═════ Source excerpt ═════
プロ野球はどう変わるべきか

法学部 法律学科 4年
徳久 幸樹

はじめに

1章 企業スポーツと地域型スポーツ

2章 プロ野球界の問題点

3章 ドラフト改革

4章 野球界の構造改革

おわりに

参考文献

はじめに

 2004年、日本のプロ野球界に激震が走った。球団数削減による1リーグ制への転換、いわゆる球界再編問題やドラフト制度においての金銭不正授受問題などがそれである。 近年、Jリーグの台頭やMLB(メジャーリーグ)への選手流出などの影響からかプロ野球人気の低下が囁かれているが、その場しのぎの対策や問題を先送りにするといったことで傷口を塞いだように見えるだけで、根本的な問題の解決には至らなかった。 伝統にこだわるばかりに改革を好まないといった体質がこのような事態を招く原因となってしまったのは否めない。問題が山のように積み重なってしまったプロ野球界は、果たして今後どのような変革を遂げるべきなのであろうか。

1章 企業スポーツと地域型スポーツ

 プロ野球というのは基本的には、企業が球団を運営することで成り立っている企業スポーツである。そういう意味では、球団というのは親会社の宣伝をするための広告塔でしかない。 その宣伝費が親会社の営業利益に反映しないのであれば、親会社としては宣伝費の大幅削減や球団運営からの撤退ということに繋がっていくわけである。 この企業スポーツという概念に分類される野球以外のスポーツには、マラソンや駅伝をはじめとする陸上競技やバレーボール、ラグビー、アイスホッケーなどサッカーを除くほとんどのプロスポーツが当てはまる。 これらのスポーツはバブル崩壊、親会社の経営難などで廃部や活動休止に追い込まれるケースが多数存在している。バブル崩壊の影響は、戦後、国民の娯楽として人気を独占していたプロ野球においても例外ではなく、それまでと同じやり方では球団経営が難しくなっており、現在ではリーグ全体で1年間に数十億円の負債が出ている。 このことが今回の球界再編問題の発端となっているのは言うまでもない。
═════
=== Requirement ===
Supply the part of the source excerpt that comes after its last sentence.
═════ Dataset excerpt ═════
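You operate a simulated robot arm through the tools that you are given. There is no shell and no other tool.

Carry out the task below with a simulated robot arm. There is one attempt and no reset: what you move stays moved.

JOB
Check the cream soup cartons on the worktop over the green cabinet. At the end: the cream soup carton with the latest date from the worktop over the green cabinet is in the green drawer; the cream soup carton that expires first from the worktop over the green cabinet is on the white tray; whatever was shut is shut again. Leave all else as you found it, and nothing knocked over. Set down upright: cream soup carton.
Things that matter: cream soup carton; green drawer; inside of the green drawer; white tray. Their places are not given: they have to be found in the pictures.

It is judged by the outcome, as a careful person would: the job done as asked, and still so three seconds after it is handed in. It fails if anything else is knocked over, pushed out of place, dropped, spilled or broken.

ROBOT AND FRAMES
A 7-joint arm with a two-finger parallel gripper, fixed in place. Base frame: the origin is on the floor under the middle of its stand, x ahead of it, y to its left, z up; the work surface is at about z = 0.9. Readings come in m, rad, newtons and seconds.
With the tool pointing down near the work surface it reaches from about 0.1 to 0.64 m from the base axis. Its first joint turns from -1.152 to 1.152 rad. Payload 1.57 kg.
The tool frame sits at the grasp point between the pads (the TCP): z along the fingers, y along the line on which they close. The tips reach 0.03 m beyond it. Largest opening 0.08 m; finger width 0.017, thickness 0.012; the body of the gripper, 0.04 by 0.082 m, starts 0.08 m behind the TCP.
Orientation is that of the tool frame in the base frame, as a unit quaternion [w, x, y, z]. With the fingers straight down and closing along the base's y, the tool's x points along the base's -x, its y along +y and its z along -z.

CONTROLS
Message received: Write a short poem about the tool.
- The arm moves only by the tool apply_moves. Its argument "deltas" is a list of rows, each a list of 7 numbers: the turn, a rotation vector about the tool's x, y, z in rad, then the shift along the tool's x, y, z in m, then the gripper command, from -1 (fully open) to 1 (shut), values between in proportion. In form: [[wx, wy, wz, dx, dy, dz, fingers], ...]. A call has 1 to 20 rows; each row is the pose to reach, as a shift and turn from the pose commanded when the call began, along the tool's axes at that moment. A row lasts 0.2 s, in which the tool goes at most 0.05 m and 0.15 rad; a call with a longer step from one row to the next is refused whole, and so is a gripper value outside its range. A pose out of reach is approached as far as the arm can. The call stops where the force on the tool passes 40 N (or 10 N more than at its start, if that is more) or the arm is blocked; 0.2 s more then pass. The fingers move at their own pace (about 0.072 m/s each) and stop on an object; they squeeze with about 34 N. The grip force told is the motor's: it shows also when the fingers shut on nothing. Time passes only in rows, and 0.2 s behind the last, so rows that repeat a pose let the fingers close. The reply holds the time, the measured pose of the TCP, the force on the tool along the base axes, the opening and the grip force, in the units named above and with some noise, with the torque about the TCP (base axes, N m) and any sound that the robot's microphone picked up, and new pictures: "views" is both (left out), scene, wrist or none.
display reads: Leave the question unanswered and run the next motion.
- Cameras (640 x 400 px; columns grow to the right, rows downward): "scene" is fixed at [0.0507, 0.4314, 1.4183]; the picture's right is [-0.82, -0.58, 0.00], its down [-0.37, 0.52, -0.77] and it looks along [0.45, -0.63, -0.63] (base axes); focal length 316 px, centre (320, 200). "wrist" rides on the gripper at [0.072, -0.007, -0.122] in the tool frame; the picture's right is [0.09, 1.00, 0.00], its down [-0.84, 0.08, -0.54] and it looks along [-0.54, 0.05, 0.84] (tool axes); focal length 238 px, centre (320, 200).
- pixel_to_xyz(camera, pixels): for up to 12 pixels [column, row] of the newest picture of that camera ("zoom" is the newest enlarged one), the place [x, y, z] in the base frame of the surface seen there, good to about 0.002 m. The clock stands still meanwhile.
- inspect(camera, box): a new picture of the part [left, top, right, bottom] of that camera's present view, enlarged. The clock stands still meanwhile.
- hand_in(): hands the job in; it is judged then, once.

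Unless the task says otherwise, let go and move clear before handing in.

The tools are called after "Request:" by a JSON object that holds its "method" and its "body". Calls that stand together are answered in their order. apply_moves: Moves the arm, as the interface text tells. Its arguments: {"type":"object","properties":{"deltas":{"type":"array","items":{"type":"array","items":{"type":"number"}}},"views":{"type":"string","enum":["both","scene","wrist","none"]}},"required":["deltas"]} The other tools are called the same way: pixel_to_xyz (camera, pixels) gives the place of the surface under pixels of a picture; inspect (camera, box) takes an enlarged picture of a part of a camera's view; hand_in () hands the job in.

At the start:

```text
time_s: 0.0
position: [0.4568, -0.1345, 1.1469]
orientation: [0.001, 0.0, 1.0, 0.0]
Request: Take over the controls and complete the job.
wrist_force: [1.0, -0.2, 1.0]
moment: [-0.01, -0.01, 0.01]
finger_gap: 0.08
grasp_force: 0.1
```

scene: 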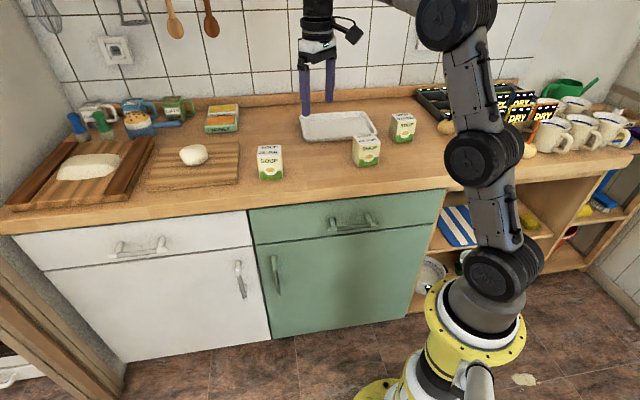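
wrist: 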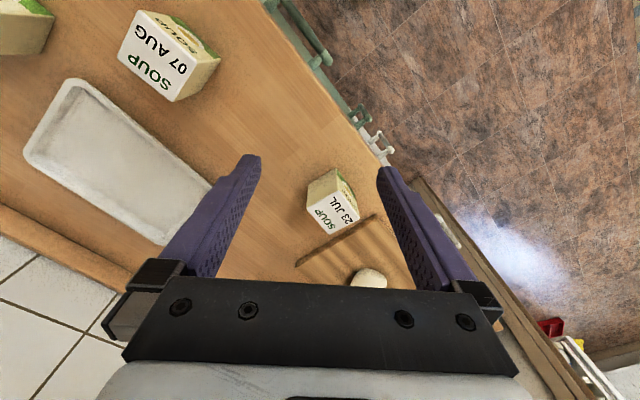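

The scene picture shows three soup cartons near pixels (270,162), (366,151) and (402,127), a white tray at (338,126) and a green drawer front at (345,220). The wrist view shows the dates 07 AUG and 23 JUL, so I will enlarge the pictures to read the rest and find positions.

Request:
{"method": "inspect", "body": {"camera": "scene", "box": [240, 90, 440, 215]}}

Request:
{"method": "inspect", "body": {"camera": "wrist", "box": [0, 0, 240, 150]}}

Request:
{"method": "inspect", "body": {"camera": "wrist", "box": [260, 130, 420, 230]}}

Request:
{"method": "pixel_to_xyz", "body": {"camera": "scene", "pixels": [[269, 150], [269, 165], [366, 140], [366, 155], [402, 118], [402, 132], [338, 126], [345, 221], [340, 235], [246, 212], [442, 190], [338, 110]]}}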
═════
=== Response for this exercise ===
 先述の企業スポーツの分類でサッカーは除くと述べたが、では一体どのように分類されるのかというと、地域密着型のスポーツに該当する。1991年にJリーグが発足して以降、脱企業を目指し、発足当初こそ一出資企業への依存度は高かったが、ブームが去ったことによる挫折から、企業スポーツから地域密着型スポーツへと再生することに成功した。 なおそれに伴ってJリーグではチーム名に企業名を冠することは出来ない。サッカーが地域密着型のスポーツである最大の理由は活動の拠点となる「ホームタウン」の考え方にある。 ※「ホームタウン」とは、球団の商業権域を保護するプロ野球の「フランチャイズ」の考え方とは一線を画すもので、Jリーグの各クラブは、市民・行政・企業が三位一体となった支援体制をもち、コミュニティの核として発展していく存在になることを目標としている。 つまり、この「ホームタウン」の意味するところは、“本拠地占有権”や“興行権”の意味合いの強い「フランチャイズ」とは異なり、「クラブと地域社会が一体となって実現する、スポーツが生活に溶け込み、人々が心身の健康と生活の楽しみを享受することができる町」なのである。(※Jリーグ百年構想より)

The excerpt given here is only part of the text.